**Goal of the exercise**
Gather all lines from the material that contain "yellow".
——
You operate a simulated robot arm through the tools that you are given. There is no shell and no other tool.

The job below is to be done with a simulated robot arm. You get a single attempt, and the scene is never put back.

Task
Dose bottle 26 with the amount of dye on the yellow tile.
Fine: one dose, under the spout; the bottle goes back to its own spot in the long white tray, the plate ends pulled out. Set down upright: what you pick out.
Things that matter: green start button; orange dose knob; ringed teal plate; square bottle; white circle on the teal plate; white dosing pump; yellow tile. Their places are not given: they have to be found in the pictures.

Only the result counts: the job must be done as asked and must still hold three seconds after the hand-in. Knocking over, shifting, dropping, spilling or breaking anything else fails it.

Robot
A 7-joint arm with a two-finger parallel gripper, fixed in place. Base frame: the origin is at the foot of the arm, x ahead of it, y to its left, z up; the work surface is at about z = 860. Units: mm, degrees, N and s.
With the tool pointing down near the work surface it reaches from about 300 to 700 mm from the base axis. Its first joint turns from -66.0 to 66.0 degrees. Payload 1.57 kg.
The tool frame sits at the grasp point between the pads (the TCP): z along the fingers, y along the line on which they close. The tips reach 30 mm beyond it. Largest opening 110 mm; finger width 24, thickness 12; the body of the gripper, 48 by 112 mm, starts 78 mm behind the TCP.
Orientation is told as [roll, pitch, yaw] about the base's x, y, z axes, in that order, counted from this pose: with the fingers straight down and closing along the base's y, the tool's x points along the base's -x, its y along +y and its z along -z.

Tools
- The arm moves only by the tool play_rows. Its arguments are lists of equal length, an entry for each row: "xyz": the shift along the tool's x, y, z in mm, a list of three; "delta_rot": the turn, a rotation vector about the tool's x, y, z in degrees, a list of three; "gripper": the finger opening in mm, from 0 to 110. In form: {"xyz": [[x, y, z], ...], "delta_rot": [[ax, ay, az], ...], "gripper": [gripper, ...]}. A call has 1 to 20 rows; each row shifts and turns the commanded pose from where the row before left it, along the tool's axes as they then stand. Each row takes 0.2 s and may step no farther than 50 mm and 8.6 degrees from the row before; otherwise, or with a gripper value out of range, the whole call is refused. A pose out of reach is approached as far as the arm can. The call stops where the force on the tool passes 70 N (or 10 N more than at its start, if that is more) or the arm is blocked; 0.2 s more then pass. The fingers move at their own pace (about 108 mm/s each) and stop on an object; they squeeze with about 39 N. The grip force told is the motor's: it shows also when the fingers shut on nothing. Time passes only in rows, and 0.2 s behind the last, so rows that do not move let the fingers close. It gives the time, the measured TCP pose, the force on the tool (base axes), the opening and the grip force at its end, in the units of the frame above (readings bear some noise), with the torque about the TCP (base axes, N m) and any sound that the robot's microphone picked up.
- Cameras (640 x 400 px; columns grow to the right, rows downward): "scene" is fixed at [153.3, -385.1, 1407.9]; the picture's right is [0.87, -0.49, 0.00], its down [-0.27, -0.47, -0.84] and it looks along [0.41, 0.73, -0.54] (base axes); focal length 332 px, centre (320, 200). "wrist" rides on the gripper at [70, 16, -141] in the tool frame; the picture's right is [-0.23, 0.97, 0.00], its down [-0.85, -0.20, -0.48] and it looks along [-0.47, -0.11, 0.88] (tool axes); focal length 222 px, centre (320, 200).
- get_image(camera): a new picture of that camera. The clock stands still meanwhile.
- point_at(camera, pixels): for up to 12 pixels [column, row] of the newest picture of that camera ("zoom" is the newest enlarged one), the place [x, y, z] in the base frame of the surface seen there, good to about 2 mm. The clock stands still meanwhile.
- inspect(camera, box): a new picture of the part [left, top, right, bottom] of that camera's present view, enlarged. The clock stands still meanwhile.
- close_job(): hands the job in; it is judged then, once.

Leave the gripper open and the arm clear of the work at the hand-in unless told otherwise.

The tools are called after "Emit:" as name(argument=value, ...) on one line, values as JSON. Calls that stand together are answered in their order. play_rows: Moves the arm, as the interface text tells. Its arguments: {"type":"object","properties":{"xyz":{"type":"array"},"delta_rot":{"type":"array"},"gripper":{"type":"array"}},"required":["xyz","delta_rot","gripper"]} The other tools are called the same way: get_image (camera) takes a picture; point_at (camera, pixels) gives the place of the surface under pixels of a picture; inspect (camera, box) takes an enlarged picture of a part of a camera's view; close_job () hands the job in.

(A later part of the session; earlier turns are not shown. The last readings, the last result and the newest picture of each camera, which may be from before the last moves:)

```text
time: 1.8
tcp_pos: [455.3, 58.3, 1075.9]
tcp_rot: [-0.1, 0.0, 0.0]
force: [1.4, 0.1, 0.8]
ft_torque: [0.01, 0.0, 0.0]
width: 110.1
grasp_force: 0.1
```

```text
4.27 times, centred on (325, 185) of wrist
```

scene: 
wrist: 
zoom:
——
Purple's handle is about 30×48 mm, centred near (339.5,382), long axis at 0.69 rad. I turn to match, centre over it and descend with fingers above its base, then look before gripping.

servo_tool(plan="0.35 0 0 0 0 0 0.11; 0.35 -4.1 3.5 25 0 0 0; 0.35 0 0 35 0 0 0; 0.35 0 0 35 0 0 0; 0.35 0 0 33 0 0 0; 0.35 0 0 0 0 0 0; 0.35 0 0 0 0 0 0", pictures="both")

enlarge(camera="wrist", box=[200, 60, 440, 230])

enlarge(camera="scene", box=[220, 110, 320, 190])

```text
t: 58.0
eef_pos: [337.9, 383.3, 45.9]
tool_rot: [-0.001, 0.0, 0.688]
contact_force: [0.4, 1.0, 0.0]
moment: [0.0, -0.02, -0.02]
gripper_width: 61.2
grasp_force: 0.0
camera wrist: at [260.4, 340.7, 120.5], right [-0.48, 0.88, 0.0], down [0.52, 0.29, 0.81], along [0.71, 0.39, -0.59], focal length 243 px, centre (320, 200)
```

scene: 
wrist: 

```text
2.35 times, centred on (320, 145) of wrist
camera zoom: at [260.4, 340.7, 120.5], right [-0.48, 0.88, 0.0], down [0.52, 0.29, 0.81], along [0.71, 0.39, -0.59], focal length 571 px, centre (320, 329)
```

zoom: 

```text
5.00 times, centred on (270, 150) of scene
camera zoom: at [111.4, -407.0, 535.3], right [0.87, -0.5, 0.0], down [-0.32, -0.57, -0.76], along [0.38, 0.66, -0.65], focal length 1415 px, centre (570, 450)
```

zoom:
——
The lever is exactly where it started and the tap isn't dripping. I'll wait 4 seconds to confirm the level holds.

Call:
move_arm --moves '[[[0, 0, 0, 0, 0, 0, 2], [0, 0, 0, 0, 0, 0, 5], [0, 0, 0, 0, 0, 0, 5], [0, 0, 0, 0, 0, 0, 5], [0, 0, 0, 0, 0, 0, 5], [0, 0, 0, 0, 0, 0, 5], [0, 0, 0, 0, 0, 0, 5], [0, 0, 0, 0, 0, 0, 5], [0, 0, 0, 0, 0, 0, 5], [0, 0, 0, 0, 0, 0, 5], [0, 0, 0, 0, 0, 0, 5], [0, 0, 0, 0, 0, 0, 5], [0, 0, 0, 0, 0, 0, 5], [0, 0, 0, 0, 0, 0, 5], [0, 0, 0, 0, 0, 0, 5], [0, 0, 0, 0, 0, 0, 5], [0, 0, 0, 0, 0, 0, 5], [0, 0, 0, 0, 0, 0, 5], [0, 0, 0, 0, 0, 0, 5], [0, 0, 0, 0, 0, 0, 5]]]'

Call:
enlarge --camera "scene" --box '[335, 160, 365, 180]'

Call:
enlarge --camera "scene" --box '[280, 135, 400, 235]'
——
**Full response**
Dose bottle 26 with the amount of dye on the yellow tile.
Things that matter: green start button; orange dose knob; ringed teal plate; square bottle; white circle on the teal plate; white dosing pump; yellow tile. Their places are not given: they have to be found in the pictures.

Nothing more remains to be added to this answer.